From Deseret News archives:
IRA splinter Irish National Liberation Army group disarms; no apology for carnage
DUBLIN — A ruthless IRA splinter group, the Irish National Liberation Army, declared Monday it had fully disarmed but offered no regrets for committing some of the worst atrocities of the Northern Ireland conflict.
"We make no apology for our part in the conflict," said INLA spokesman Martin McMonagle, who spent seven years in prison for plotting to plant bombs in England and assassinate Northern Ireland's senior Protestant politicians.
Northern Ireland's disarmament chief, retired Canadian Gen. John de Chastelain, confirmed he and other officials had received and destroyed Irish National Liberation Army guns, ammunition, explosives and bomb parts. In a statement he said INLA officials — who have observed a shaky cease-fire since 1998 — had said the weapons represented their entire arsenal.
The general also confirmed that a long-dormant faction, the Official Irish Republican Army, recently handed over its modest stockpile of guns. The Officials were the first IRA faction to call a cease-fire, in 1972, but remained a racketeering and money-laundering force in working-class Catholic parts of Belfast.
De Chastelain declined to provide further details in keeping with his clandestine efforts since 1997 to persuade all Northern Ireland's underground armies to surrender weapons.
He already has confirmed the disarmament of the most elaborately armed group, the Provisional IRA, in 2001-2005, followed by the province's two major British Protestant paramilitary groups, the Ulster Volunteer Force and Ulster Defense Association, in June 2009 and January 2010, respectively.
The Anglo-Irish legislation that empowered de Chastelain to collect weapons expires Tuesday in Northern Ireland and Feb. 23 in the Republic of Ireland.
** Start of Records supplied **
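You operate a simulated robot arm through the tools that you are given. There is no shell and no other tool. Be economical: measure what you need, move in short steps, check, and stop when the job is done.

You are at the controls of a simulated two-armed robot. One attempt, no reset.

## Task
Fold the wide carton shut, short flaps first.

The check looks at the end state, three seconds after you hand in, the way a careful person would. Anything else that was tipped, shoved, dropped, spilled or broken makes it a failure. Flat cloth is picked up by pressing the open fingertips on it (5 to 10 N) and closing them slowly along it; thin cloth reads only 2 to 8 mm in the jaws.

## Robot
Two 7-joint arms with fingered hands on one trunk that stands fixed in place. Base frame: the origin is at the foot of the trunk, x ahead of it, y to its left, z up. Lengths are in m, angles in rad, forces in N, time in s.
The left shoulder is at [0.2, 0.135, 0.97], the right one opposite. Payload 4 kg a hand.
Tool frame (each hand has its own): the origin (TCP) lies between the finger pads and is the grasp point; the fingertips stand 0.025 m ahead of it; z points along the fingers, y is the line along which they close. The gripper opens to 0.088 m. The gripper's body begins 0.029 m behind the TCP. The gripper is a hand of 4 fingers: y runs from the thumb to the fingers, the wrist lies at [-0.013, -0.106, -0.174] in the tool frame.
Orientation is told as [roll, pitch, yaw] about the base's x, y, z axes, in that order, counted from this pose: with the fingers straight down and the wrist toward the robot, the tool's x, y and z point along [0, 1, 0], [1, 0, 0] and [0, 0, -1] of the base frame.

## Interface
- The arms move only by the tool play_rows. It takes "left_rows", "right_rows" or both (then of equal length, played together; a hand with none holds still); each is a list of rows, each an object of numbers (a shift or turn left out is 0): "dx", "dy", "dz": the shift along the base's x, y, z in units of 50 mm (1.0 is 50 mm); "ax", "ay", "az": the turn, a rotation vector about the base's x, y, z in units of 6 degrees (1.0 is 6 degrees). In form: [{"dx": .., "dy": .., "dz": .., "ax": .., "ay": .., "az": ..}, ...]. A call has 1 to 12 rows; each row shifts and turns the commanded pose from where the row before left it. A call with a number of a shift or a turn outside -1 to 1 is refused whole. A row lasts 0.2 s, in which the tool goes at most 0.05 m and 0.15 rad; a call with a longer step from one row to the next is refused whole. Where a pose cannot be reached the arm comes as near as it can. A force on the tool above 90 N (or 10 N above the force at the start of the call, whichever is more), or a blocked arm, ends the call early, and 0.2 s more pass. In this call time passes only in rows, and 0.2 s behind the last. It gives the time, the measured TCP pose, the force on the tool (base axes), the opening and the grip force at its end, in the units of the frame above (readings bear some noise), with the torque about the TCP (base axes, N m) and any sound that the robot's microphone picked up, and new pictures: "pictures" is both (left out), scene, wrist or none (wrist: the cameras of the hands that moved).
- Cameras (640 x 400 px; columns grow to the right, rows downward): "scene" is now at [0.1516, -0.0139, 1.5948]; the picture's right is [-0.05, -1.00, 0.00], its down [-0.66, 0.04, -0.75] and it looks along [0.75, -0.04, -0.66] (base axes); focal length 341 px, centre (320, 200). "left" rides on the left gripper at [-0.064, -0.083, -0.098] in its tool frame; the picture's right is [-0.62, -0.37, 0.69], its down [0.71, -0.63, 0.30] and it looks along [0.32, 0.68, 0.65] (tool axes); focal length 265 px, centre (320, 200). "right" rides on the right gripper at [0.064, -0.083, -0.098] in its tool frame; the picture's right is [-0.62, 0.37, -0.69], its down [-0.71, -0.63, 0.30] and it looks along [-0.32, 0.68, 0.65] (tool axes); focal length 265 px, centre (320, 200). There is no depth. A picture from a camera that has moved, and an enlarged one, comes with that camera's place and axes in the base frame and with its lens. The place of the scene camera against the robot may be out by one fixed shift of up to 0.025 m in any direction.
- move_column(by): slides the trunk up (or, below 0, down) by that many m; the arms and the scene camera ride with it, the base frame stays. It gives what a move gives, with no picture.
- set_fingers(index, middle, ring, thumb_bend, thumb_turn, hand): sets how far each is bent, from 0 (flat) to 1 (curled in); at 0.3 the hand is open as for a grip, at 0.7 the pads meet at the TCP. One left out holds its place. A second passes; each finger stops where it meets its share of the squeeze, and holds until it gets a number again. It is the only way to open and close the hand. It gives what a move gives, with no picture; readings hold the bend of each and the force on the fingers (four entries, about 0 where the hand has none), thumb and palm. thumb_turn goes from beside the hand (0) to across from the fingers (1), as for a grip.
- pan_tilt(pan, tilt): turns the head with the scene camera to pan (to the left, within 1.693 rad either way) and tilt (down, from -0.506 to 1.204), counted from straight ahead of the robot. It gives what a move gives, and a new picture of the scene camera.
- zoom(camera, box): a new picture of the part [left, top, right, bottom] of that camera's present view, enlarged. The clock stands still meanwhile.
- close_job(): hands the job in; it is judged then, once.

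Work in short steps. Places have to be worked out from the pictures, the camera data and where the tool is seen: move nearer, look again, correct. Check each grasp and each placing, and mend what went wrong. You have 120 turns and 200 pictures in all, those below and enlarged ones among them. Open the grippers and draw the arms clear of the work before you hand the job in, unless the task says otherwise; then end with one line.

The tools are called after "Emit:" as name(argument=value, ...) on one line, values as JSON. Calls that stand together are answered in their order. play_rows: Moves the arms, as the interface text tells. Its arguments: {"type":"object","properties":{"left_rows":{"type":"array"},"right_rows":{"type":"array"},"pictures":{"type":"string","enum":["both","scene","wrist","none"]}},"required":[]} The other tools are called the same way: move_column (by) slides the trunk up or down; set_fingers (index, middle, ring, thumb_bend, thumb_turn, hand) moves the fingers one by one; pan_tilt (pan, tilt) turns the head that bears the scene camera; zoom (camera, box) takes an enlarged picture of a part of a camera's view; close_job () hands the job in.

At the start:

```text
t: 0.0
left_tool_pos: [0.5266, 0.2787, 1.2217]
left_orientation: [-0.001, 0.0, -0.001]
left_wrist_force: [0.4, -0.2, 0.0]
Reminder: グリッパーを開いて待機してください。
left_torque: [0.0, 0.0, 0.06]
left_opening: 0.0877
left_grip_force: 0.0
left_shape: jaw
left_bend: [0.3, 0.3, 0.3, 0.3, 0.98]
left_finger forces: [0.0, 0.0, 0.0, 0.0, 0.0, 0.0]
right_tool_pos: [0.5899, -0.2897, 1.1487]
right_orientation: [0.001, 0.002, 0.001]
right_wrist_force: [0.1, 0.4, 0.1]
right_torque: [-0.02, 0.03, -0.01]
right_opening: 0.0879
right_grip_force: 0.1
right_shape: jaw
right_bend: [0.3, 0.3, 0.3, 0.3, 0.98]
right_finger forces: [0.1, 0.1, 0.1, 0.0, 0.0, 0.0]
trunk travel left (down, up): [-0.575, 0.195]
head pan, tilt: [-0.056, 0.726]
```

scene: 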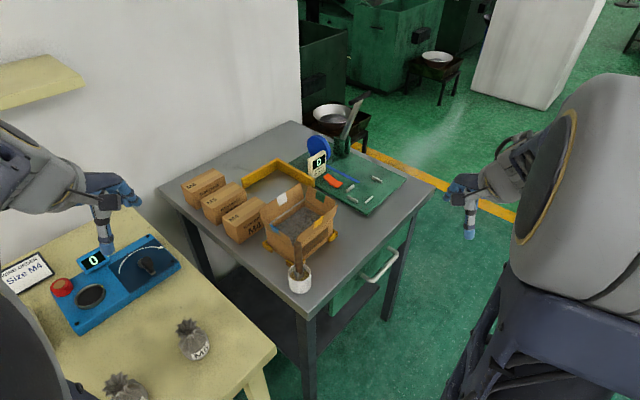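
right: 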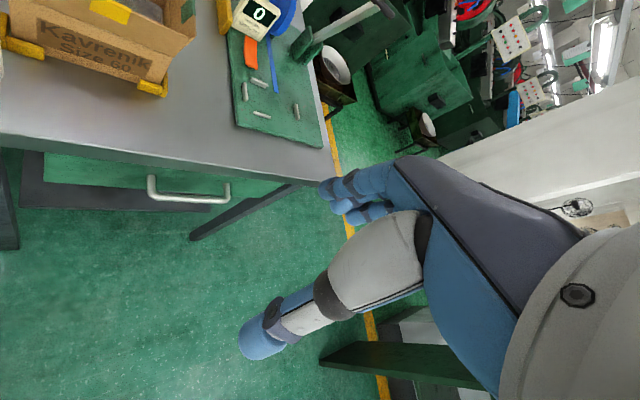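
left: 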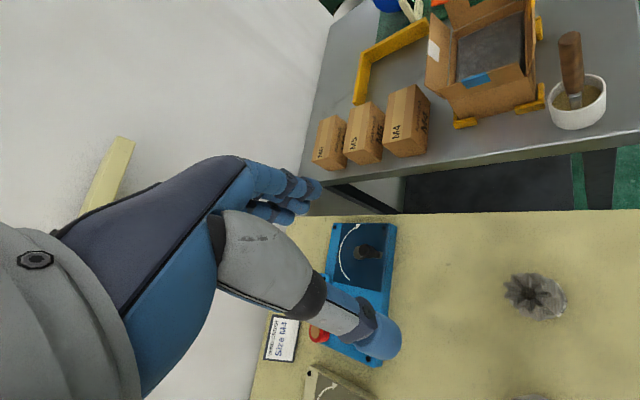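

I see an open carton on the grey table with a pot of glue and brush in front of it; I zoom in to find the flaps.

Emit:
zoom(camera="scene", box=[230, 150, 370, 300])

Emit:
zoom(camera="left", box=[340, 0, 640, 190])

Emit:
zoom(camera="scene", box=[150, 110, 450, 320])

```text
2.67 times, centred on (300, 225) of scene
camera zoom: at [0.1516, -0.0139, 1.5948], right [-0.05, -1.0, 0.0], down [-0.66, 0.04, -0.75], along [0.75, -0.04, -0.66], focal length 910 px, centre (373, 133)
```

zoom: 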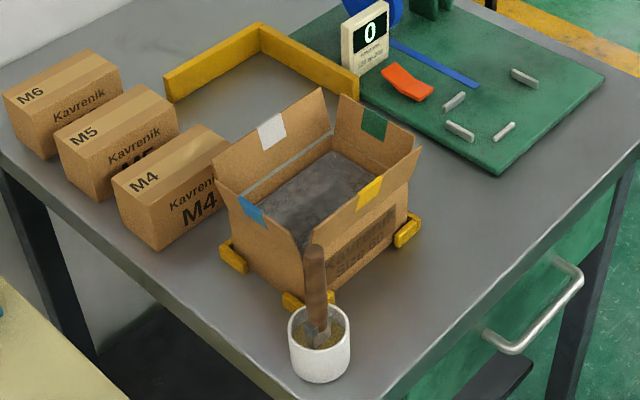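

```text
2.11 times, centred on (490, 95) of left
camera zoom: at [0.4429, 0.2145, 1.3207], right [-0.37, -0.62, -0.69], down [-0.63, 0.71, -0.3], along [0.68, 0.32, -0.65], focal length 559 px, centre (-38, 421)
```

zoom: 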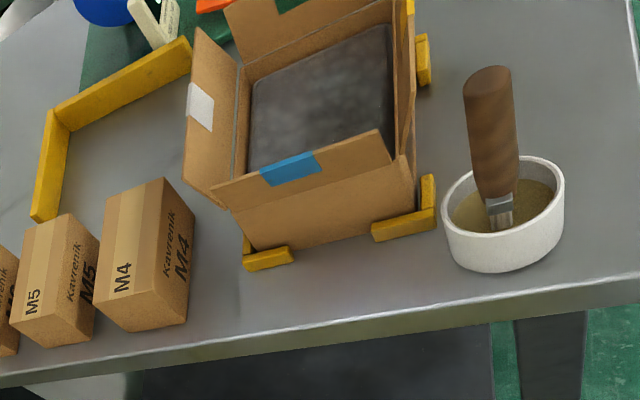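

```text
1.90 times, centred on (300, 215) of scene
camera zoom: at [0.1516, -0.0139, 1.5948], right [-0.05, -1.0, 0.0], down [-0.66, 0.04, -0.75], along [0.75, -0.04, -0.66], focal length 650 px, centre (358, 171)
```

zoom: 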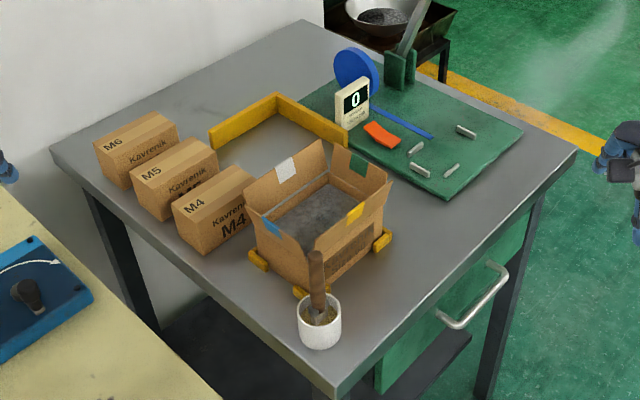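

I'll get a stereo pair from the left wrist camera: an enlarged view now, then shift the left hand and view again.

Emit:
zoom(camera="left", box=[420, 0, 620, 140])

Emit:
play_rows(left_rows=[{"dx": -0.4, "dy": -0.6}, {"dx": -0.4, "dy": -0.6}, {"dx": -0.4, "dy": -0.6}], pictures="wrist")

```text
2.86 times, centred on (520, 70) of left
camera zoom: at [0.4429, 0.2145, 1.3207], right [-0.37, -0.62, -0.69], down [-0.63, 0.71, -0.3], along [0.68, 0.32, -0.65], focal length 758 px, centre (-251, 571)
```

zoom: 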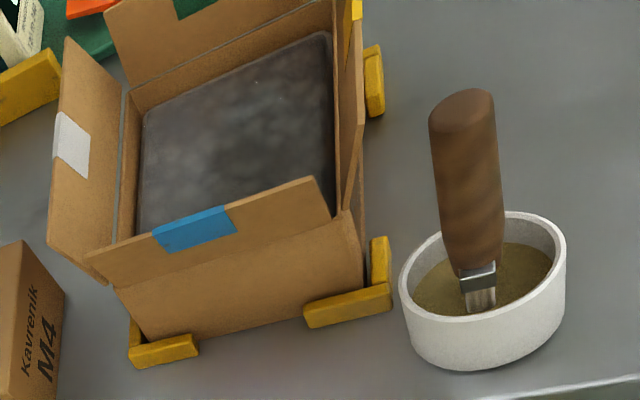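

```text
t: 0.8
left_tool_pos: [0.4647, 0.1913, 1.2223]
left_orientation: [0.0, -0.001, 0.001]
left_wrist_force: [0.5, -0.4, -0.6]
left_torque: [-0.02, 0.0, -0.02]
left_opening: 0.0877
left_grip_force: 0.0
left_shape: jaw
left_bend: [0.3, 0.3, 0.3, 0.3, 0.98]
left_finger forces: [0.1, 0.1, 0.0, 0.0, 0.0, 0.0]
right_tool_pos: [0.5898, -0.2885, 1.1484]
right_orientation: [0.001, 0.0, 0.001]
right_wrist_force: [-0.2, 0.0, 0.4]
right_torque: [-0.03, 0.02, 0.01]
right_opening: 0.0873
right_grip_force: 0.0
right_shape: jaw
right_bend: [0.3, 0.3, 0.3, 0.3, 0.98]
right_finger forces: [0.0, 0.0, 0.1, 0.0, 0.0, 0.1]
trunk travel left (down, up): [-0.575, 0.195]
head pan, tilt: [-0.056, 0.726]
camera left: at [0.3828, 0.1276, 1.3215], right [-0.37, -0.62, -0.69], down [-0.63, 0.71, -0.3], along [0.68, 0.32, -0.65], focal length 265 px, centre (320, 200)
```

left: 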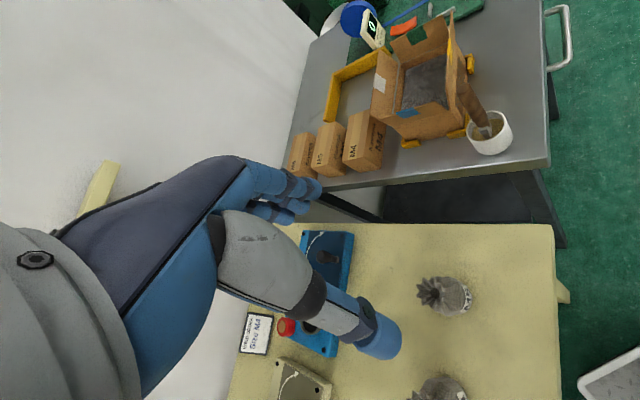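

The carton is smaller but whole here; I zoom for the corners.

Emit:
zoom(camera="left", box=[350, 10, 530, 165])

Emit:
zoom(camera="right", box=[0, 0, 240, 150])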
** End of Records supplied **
After that, anyone caught with paramilitary weapons likely faces prison time.
De Chastelain and his largely Finnish and American staff are expected to shut their offices in Belfast and Dublin after publishing a final progress report to the British and Irish governments later this month.
The only paramilitary gangs still committed to keeping weapons are two small anti-British factions, the Real IRA and the Continuity IRA, which reject Northern Ireland's 1998 peace accord. Both groups still mount occasional bombings and shootings in Northern Ireland.
Leaders of Sinn Fein — the IRA-linked party that is the major Irish Catholic voice in Northern Ireland's power-sharing government with Protestants — said the INLA move underscored that today's dissident violence is futile.